In my recent article for Home School Enrichment, I mention the importance of allowing your youngster to grab a book off the library shelf for himself once in a while. My own words came back to haunt me when my 3-year-old waved a dinosaur book in my face last week on my way to the check-out desk. I am not one to naturally choose dinosaur picture books, per se, and modern ones featuring clothing-wearing, name-bearing dinos are even further down my list of “great reads.” But, I must admit, my three-year-old is a cutie, he knows how to ask nicely, and I did remember my own article at that moment. So, I said, “Ok, dear, just this once,” and took the brightly-colored volume with as little disgust as I could manage.

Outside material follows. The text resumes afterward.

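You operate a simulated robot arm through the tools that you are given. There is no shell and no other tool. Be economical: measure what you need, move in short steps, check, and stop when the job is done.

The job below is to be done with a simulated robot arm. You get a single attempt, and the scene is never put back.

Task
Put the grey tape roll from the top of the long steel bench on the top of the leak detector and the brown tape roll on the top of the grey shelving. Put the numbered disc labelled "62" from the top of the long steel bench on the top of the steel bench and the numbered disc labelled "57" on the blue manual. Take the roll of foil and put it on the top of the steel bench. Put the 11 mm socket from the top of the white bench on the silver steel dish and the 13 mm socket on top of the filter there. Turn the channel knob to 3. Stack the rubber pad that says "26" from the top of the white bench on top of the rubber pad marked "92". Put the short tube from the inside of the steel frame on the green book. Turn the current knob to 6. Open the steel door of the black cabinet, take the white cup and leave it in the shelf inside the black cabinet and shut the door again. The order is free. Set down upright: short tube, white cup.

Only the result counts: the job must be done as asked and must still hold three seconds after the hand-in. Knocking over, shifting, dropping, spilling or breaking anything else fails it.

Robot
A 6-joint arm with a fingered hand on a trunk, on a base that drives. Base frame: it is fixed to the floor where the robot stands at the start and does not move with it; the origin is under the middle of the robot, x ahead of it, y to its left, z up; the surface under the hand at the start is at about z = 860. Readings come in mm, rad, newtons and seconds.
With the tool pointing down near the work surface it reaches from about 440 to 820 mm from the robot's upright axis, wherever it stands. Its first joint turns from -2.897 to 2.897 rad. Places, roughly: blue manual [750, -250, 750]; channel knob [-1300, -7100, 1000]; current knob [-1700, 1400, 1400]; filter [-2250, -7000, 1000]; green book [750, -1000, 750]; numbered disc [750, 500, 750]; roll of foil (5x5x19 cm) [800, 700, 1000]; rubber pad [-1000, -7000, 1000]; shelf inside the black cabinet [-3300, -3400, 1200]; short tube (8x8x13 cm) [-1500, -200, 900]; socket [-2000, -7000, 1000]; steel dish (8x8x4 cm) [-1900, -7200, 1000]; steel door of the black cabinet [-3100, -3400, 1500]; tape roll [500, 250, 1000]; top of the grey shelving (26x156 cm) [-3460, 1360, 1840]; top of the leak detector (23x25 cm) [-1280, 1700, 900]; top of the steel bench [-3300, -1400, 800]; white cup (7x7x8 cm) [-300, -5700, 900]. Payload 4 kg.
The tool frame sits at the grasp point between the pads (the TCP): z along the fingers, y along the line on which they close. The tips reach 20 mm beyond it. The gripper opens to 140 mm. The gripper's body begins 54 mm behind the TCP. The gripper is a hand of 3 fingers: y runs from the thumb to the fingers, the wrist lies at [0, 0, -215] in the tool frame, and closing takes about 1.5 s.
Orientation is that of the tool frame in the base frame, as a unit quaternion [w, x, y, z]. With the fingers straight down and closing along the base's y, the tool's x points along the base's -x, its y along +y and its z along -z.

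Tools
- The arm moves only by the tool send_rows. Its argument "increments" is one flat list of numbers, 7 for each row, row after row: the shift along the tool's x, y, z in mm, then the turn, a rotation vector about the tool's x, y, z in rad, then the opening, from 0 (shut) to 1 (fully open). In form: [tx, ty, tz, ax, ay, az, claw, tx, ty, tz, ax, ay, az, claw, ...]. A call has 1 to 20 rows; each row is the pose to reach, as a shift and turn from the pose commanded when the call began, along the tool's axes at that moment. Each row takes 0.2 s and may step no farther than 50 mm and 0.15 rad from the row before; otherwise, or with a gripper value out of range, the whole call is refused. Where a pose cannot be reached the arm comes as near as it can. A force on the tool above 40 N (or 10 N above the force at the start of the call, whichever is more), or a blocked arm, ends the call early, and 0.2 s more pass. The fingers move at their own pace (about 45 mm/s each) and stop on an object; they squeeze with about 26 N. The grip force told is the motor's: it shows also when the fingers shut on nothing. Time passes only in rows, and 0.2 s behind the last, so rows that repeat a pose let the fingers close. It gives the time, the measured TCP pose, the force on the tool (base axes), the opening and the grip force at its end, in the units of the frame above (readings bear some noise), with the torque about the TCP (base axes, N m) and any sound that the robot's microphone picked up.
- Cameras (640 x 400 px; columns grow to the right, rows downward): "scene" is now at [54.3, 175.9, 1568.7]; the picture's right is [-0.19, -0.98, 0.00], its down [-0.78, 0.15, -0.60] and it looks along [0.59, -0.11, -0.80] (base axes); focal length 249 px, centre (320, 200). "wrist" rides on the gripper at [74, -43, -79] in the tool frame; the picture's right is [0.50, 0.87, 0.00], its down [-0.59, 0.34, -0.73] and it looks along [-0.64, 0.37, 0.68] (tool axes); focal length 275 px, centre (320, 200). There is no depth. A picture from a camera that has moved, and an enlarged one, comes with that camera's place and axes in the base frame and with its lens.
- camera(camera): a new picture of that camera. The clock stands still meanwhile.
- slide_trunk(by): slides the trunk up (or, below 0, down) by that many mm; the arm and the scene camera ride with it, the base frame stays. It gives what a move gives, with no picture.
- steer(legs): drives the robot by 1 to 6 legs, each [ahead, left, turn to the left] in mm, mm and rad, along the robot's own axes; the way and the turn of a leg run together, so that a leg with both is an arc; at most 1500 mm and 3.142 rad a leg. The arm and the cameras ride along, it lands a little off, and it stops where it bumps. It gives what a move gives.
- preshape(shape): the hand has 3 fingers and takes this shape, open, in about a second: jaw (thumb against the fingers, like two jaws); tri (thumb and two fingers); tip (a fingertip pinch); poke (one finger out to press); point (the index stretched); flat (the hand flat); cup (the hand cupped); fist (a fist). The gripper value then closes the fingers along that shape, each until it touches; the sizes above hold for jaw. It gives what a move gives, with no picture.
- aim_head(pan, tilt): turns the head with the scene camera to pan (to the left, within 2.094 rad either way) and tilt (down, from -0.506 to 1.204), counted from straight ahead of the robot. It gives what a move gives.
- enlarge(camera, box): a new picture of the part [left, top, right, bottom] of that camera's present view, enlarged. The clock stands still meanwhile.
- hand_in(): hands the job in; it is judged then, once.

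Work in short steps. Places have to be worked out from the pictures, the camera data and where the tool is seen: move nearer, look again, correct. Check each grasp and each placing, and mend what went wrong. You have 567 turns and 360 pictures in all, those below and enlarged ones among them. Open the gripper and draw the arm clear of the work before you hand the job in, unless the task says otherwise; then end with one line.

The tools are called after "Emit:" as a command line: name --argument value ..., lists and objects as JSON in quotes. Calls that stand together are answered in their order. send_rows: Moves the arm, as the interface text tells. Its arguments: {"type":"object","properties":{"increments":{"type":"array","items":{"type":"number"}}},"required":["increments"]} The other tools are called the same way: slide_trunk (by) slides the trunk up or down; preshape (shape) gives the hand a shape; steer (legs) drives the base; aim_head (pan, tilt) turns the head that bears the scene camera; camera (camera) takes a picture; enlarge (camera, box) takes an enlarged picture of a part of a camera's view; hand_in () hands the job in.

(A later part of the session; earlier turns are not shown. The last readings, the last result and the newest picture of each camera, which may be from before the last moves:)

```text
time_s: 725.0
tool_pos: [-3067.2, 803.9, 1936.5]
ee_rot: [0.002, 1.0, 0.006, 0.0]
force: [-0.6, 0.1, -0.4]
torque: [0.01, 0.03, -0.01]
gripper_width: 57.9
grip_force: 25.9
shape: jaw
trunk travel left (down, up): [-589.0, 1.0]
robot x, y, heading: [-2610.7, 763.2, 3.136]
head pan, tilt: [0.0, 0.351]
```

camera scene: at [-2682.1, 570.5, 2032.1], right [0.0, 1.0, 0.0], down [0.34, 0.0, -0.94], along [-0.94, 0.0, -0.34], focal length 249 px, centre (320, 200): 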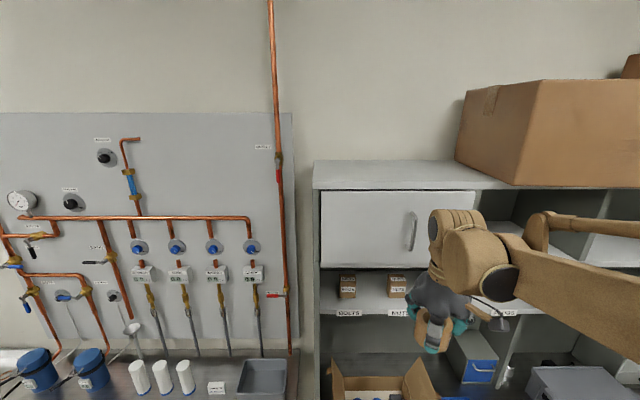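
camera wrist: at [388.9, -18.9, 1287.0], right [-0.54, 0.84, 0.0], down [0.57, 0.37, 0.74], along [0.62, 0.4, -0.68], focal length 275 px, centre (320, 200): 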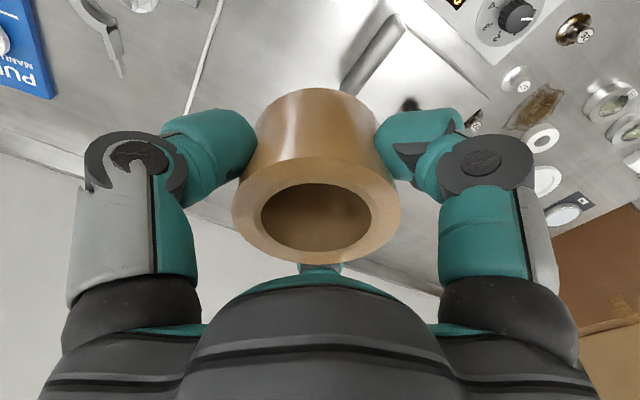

Once home, the bright dino tale was buried strategically under the more carefully-chosen books on ancient Greece, light mythology, and classic picture books. I was certain no one would find it under Pandora’s Box, the Trojan Horse, and a motherless mouse. Was I ever wrong; the dino emerged to be read by three-fourths of the family within two days. Soon, the walls were clammoring that I sit down immediately and read Edwina to the youngest. The reptile that should have been extinct had come back to get me. I would be next to fall for the necklace-wearing extra-large lizard
Edwina, the Dinosaur that Didn’t Know She Was Extinct is a humorous look at argument, propaganda, and persuasion for young children. Reginald Von Hoobie-Doobie, the school know-it-all, fails to convince his classmates that all dinosaurs are extinct because their friend Edwina regualarly helps the community and bakes them cookies. His friends’ disagreement with what he considers scientific fact begins to engrage Reginald, and he uses every means he can to convince everyone of his position on dinosaur extinction. In the end, it is only Edwina who will listen to him. Her kindness and patience wins him over, and he puts aside his campaign in favor of eating cookies.
I appreciate the over-riding message of the book – “listen to others, even if you disagree with them” – and the humorous, yet thoughtful, way in which it is presented. Edwina will be a frequent visitor in our home … until she comes here to stay.